>>>

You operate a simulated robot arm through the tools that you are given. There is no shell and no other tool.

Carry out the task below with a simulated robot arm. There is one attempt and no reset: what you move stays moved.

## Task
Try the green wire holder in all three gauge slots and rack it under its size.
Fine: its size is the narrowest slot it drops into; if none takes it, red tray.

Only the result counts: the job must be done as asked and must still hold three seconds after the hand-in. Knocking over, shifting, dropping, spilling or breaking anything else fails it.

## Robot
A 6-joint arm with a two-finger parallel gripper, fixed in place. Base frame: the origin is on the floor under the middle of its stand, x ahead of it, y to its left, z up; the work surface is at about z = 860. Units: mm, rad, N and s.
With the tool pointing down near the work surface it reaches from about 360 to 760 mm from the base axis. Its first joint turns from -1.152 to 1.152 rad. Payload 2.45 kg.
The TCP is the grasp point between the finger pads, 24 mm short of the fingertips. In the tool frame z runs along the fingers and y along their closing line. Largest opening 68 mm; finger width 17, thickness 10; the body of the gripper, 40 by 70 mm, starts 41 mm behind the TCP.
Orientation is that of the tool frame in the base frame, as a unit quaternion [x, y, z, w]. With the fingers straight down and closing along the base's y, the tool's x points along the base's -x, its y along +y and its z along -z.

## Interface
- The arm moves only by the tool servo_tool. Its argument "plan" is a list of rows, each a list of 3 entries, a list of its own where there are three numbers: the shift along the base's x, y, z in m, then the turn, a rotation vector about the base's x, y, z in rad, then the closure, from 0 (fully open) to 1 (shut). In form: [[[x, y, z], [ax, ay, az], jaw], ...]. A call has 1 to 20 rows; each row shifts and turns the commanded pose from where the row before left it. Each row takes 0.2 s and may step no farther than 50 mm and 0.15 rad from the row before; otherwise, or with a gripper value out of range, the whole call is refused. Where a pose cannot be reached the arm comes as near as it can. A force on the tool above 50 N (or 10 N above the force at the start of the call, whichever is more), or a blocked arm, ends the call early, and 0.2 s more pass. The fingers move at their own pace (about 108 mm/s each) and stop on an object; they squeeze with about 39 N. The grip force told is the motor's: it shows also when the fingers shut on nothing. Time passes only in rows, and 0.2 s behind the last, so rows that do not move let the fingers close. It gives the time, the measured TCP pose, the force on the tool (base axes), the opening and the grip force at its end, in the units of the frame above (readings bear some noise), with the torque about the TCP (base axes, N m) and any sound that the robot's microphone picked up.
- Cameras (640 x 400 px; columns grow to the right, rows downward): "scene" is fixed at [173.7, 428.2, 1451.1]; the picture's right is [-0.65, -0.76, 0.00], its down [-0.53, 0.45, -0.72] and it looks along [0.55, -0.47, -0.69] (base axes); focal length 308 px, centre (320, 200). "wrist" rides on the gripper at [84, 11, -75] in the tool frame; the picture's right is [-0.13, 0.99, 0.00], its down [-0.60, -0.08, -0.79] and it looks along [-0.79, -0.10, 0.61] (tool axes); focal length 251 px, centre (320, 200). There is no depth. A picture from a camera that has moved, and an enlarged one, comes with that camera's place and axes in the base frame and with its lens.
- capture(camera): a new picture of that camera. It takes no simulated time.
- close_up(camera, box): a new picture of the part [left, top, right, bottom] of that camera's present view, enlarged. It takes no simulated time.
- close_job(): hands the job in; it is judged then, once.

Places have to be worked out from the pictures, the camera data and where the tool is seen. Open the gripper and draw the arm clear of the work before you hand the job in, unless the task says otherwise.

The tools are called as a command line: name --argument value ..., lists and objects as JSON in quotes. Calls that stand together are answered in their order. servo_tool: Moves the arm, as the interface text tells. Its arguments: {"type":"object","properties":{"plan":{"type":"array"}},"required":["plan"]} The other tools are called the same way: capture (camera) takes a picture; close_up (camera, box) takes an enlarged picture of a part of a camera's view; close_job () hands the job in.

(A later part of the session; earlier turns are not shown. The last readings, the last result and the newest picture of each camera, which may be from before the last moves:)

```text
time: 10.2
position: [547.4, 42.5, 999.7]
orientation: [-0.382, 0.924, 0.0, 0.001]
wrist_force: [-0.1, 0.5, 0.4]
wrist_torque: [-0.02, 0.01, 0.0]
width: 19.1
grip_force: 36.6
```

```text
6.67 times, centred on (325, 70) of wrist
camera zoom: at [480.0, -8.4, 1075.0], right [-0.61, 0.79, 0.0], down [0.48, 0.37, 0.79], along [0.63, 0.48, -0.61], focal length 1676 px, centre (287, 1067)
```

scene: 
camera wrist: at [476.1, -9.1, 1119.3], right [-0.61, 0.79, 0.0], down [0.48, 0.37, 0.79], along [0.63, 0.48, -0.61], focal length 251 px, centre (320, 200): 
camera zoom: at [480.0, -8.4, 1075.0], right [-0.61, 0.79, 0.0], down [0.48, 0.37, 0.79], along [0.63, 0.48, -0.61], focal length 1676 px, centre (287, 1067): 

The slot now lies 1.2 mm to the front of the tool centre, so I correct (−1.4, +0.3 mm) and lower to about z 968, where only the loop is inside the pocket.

<<<

[Written exercise]
Copy out the data shown above without altering anything. Use JSON: a list with one string for each line that is not empty.

[Result of the exercise]
[
  "You operate a simulated robot arm through the tools that you are given. There is no shell and no other tool.",
  "Carry out the task below with a simulated robot arm. There is one attempt and no reset: what you move stays moved.",
  "## Task",
  "Try the green wire holder in all three gauge slots and rack it under its size.",
  "Fine: its size is the narrowest slot it drops into; if none takes it, red tray.",
  "Only the result counts: the job must be done as asked and must still hold three seconds after the hand-in. Knocking over, shifting, dropping, spilling or breaking anything else fails it.",
  "## Robot",
  "A 6-joint arm with a two-finger parallel gripper, fixed in place. Base frame: the origin is on the floor under the middle of its stand, x ahead of it, y to its left, z up; the work surface is at about z = 860. Units: mm, rad, N and s.",
  "With the tool pointing down near the work surface it reaches from about 360 to 760 mm from the base axis. Its first joint turns from -1.152 to 1.152 rad. Payload 2.45 kg.",
  "The TCP is the grasp point between the finger pads, 24 mm short of the fingertips. In the tool frame z runs along the fingers and y along their closing line. Largest opening 68 mm; finger width 17, thickness 10; the body of the gripper, 40 by 70 mm, starts 41 mm behind the TCP.",
  "Orientation is that of the tool frame in the base frame, as a unit quaternion [x, y, z, w]. With the fingers straight down and closing along the base's y, the tool's x points along the base's -x, its y along +y and its z along -z.",
  "## Interface",
  "- The arm moves only by the tool servo_tool. Its argument \"plan\" is a list of rows, each a list of 3 entries, a list of its own where there are three numbers: the shift along the base's x, y, z in m, then the turn, a rotation vector about the base's x, y, z in rad, then the closure, from 0 (fully open) to 1 (shut). In form: [[[x, y, z], [ax, ay, az], jaw], ...]. A call has 1 to 20 rows; each row shifts and turns the commanded pose from where the row before left it. Each row takes 0.2 s and may step no farther than 50 mm and 0.15 rad from the row before; otherwise, or with a gripper value out of range, the whole call is refused. Where a pose cannot be reached the arm comes as near as it can. A force on the tool above 50 N (or 10 N above the force at the start of the call, whichever is more), or a blocked arm, ends the call early, and 0.2 s more pass. The fingers move at their own pace (about 108 mm/s each) and stop on an object; they squeeze with about 39 N. The grip force told is the motor's: it shows also when the fingers shut on nothing. Time passes only in rows, and 0.2 s behind the last, so rows that do not move let the fingers close. It gives the time, the measured TCP pose, the force on the tool (base axes), the opening and the grip force at its end, in the units of the frame above (readings bear some noise), with the torque about the TCP (base axes, N m) and any sound that the robot's microphone picked up.",
  "- Cameras (640 x 400 px; columns grow to the right, rows downward): \"scene\" is fixed at [173.7, 428.2, 1451.1]; the picture's right is [-0.65, -0.76, 0.00], its down [-0.53, 0.45, -0.72] and it looks along [0.55, -0.47, -0.69] (base axes); focal length 308 px, centre (320, 200). \"wrist\" rides on the gripper at [84, 11, -75] in the tool frame; the picture's right is [-0.13, 0.99, 0.00], its down [-0.60, -0.08, -0.79] and it looks along [-0.79, -0.10, 0.61] (tool axes); focal length 251 px, centre (320, 200). There is no depth. A picture from a camera that has moved, and an enlarged one, comes with that camera's place and axes in the base frame and with its lens.",
  "- capture(camera): a new picture of that camera. It takes no simulated time.",
  "- close_up(camera, box): a new picture of the part [left, top, right, bottom] of that camera's present view, enlarged. It takes no simulated time.",
  "- close_job(): hands the job in; it is judged then, once.",
  "Places have to be worked out from the pictures, the camera data and where the tool is seen. Open the gripper and draw the arm clear of the work before you hand the job in, unless the task says otherwise.",
  "The tools are called as a command line: name --argument value ..., lists and objects as JSON in quotes. Calls that stand together are answered in their order. servo_tool: Moves the arm, as the interface text tells. Its arguments: {\"type\":\"object\",\"properties\":{\"plan\":{\"type\":\"array\"}},\"required\":[\"plan\"]} The other tools are called the same way: capture (camera) takes a picture; close_up (camera, box) takes an enlarged picture of a part of a camera's view; close_job () hands the job in.",
  "(A later part of the session; earlier turns are not shown. The last readings, the last result and the newest picture of each camera, which may be from before the last moves:)",
  "```text",
  "time: 10.2",
  "position: [547.4, 42.5, 999.7]",
  "orientation: [-0.382, 0.924, 0.0, 0.001]",
  "wrist_force: [-0.1, 0.5, 0.4]",
  "wrist_torque: [-0.02, 0.01, 0.0]",
  "width: 19.1",
  "grip_force: 36.6",
  "```",
  "```text",
  "6.67 times, centred on (325, 70) of wrist",
  "camera zoom: at [480.0, -8.4, 1075.0], right [-0.61, 0.79, 0.0], down [0.48, 0.37, 0.79], along [0.63, 0.48, -0.61], focal length 1676 px, centre (287, 1067)",
  "```",
  "scene: ",
  "camera wrist: at [476.1, -9.1, 1119.3], right [-0.61, 0.79, 0.0], down [0.48, 0.37, 0.79], along [0.63, 0.48, -0.61], focal length 251 px, centre (320, 200): ",
  "camera zoom: at [480.0, -8.4, 1075.0], right [-0.61, 0.79, 0.0], down [0.48, 0.37, 0.79], along [0.63, 0.48, -0.61], focal length 1676 px, centre (287, 1067): ",
  "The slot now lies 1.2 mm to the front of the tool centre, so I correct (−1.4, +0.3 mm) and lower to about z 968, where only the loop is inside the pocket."
]